[Information shown]

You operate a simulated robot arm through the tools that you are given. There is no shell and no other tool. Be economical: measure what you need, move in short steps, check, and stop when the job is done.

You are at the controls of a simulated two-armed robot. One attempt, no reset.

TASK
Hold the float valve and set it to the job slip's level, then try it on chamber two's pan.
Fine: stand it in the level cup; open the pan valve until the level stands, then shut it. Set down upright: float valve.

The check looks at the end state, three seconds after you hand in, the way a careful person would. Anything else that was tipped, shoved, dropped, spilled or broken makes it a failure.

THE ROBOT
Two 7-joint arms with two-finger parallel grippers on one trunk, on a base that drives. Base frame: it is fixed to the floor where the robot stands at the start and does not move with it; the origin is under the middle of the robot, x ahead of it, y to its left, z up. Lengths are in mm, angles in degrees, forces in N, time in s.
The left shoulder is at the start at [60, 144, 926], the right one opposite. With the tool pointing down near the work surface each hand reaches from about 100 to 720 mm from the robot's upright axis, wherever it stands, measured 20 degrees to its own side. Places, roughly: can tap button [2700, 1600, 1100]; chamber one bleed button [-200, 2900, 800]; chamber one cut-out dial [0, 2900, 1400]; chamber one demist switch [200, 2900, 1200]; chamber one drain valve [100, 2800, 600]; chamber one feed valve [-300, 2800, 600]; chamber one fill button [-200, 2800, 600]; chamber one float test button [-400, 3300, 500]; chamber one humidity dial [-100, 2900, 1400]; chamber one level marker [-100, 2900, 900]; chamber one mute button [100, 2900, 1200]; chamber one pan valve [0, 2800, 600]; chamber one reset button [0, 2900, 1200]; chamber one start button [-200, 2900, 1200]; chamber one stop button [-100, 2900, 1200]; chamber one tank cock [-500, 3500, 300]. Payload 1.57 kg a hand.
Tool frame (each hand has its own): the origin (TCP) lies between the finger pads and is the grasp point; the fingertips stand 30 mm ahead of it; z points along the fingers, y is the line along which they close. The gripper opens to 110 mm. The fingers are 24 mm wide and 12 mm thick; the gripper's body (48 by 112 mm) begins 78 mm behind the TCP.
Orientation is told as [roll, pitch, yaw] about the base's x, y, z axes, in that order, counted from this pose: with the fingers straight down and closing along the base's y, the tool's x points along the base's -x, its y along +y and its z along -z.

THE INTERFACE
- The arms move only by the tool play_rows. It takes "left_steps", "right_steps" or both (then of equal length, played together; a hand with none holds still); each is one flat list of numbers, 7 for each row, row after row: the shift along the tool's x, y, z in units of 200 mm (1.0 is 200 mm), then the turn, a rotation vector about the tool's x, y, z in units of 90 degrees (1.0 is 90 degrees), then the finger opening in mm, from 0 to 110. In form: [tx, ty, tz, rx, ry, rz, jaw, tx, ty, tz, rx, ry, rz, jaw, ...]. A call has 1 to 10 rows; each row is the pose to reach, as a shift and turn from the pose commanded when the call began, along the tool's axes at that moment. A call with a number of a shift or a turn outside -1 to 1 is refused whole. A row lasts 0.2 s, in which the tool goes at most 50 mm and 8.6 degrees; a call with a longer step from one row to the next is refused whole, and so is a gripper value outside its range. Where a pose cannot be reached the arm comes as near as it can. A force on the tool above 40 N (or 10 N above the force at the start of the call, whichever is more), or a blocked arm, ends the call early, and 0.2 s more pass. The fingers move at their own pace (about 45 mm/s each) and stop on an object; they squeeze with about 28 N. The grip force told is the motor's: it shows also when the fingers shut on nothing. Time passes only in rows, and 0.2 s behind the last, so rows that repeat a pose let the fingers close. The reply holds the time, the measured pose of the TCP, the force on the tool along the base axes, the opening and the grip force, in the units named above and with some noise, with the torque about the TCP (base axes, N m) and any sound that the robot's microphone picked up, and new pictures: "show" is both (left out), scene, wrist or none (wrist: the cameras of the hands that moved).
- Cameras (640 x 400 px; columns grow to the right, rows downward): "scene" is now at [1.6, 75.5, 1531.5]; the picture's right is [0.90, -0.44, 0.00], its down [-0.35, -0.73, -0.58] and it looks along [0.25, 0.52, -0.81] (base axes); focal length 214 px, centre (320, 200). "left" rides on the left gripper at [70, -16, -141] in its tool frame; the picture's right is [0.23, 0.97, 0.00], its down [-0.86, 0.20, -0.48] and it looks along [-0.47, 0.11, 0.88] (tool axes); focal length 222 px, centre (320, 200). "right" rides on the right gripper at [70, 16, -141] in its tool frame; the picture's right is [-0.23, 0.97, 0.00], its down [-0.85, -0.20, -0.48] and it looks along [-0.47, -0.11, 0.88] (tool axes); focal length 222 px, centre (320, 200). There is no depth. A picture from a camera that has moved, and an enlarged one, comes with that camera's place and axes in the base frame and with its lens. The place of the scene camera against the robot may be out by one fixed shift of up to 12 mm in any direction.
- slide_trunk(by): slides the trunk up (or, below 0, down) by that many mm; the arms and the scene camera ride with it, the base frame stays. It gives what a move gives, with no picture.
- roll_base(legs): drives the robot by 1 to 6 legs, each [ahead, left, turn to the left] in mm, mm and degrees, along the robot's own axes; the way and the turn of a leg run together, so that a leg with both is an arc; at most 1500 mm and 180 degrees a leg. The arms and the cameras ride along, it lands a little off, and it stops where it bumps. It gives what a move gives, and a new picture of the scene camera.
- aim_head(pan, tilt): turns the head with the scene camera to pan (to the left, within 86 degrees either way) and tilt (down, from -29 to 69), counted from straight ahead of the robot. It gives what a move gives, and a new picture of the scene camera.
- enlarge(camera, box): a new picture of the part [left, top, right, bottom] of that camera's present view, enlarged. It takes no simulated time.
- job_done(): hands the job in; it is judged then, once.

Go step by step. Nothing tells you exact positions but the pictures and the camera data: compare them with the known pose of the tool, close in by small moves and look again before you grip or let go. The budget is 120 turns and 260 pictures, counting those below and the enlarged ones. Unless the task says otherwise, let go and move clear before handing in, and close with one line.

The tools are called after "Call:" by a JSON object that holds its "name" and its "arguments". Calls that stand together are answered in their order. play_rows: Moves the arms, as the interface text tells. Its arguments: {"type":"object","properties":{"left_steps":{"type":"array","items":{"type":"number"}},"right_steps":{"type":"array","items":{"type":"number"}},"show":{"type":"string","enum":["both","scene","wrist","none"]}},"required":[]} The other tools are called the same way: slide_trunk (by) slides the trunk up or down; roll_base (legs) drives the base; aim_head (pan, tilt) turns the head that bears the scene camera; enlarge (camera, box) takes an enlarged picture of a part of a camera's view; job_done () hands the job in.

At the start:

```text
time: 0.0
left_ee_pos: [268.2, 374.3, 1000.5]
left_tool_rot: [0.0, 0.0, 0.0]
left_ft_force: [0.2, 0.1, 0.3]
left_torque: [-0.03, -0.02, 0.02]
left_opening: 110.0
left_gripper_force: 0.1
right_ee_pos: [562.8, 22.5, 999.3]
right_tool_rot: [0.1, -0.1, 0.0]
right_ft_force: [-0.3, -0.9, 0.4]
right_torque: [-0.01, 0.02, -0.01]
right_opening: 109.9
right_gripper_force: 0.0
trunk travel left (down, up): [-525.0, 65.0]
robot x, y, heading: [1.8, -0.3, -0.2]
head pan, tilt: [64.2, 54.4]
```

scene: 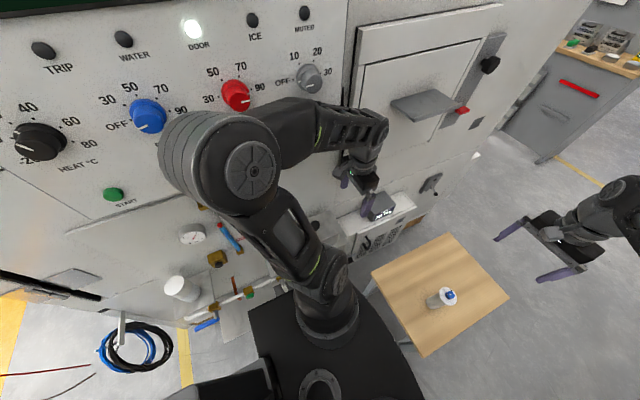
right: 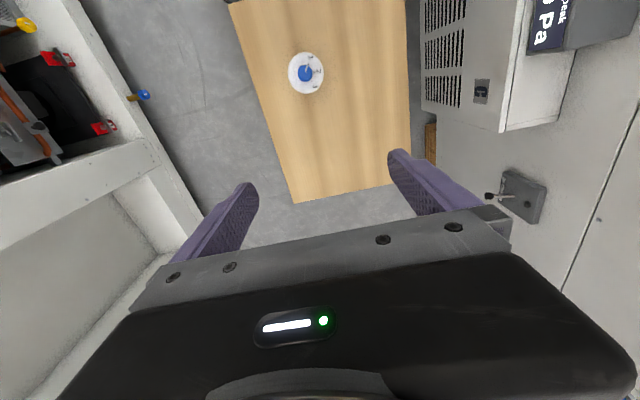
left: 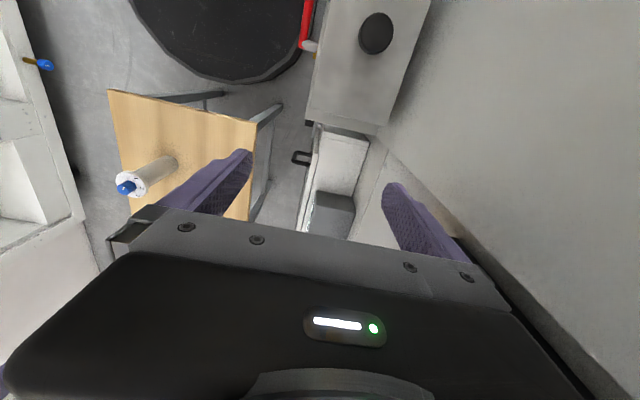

[Written task]
Find each line holding the string "check" and copy it out.

[Output for this exercise]
You operate a simulated robot arm through the tools that you are given. There is no shell and no other tool. Be economical: measure what you need, move in short steps, check, and stop when the job is done.
The check looks at the end state, three seconds after you hand in, the way a careful person would. Anything else that was tipped, shoved, dropped, spilled or broken makes it a failure.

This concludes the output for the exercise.